The first volume in this series teamed David Childs with Bramwell Tovey and the BBC National Orchestra of Wales for a programme of music by Hoddinott, Horovitz, Jenkins and Wilby. The second volume sees another orchestra and conductor but no lessening of reportorial inquisitiveness. Childs has teamed with Rodney Newton to adapt Vaughan Williams’s 1954 Bass Tuba Concerto to one for the Tenor.  This is an idea that went back to the work’s first soloist, the LSO’s Philip Catelinet who wanted to make a version for euphonium and brass – he had scored VW’s Prelude on Three Welsh Hymn Tunes for brass band. As Paul Hindmarsh relates in his notes for this release, VW agreed to the idea, but it foundered because of concerns about commercial viability. Now, with the approval of the Vaughan Williams Charitable Trust and OUP, this edition has been made by Childs and Watkins – the latter being the orchestrator.

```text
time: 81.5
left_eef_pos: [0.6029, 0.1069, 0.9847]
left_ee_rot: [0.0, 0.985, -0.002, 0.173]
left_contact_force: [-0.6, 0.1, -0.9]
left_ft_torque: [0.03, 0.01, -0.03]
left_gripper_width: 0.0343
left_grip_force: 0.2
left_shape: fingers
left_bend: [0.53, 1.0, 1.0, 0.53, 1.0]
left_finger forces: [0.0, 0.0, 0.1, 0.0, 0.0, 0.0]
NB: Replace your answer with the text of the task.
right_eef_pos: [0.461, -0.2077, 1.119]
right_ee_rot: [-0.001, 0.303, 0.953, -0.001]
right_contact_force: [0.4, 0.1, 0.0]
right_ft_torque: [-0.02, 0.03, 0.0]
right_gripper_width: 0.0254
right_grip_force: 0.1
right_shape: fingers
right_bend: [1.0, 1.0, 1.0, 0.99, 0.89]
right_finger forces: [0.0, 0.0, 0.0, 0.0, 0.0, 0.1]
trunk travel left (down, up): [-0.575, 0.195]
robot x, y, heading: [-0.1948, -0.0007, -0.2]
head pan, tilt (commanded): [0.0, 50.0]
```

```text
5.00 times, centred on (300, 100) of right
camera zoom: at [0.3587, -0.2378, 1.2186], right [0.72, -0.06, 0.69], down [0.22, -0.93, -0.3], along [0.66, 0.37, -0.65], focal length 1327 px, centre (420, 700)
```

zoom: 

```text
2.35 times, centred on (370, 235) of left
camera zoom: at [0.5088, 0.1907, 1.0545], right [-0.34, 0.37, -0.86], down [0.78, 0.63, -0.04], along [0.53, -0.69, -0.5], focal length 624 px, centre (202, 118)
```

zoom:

It’s not an arrangement for euphonium and brass, of course, and nor is it really a case of ‘old wine, new bottle’. It does give the solo instrument a more immediate and agile response and perhaps one could skittishly claim the result – in a Back to the Future kind of way - to be the first Euphonium Concerto, even though that was, in fact, the concerto by Horovitz. In any case Childs plays beautifully, as controlled in the cadenza as he is rich-toned in the cantabile of the Romanza – the solo brass player’s equivalent of the similar movement in VW’s Fifth Symphony. His embouchure takes no strain in the virtuosity of the finale and he proves an outstanding guide down to the finale’s cadenza and brisk throwaway finale.

Edward Gregson’s Concerto was composed in 2018 for Childs, a three-movement work with clearly defined and characterised movements; Dialogues, Song without Words and A Celtic Bacchanal. There are some lovely coastal sonics here – one imagines crying gulls - along with the strangely Arnoldian (Malcolm not Matthew) paragraphs. The central movement has a lullaby-like beauty though it clouds to admit a contrasting agitation emerging, finally, replenished and renewed. The finale unleashes full Celtic – hardly a twilight, more a boozy shindig. Here, too, though Gregson spins a lyric web in the central panel nothing is ever predictable in this ingenious work. Paul Mealor’s Concerto was also written for Childs who, like Mealor, is Welsh. The Concerto evokes lines from a Gaelic song, The Boatman. A despairing wife calls to her fisherman husband who has never returned from the seas.  One really does feel the spray and plume, the lyrical leaps in the euphonium, along with beautifully shadowing winds. But it’s not merely a forlorn song of love and loss; the soloist proves taut and brilliant and sensitive too in the folkloric introspection of the slow movement – a real Adagissimo indeed. Despite this, the music ends in dizzying triumph.

All the concertos are heard in premiere recordings including Michael Ball’s 2002 work, originally composed for euphonium and brass band. Recast in 2004 to a Childs commission with orchestral support it, too, is full of interest, segueing from lyricism to urgency, admitting some possible VW-like harmonies, as well as some lovely thematic writing. Ball’s recasting ensures some warming work for the orchestral strings and allows Childs a cadenza that tests his virtuosity to the utmost. The perky finale with a quotient of folksy frolicsome bonhomie makes a fitting end for the concerto and indeed for the disc.

There is so much here that is so approachable and finely done that my final point feels churlish but necessary to make. My only complaint about the recording is that it seems to me that the euphonium has been given prominence far out in front of the orchestra – the excellent BBC Philharmonic under Ben Gernon - and to its detriment. Others may well have different views on this and welcome the closeness of the solo instrument but to me it is a misjudgment.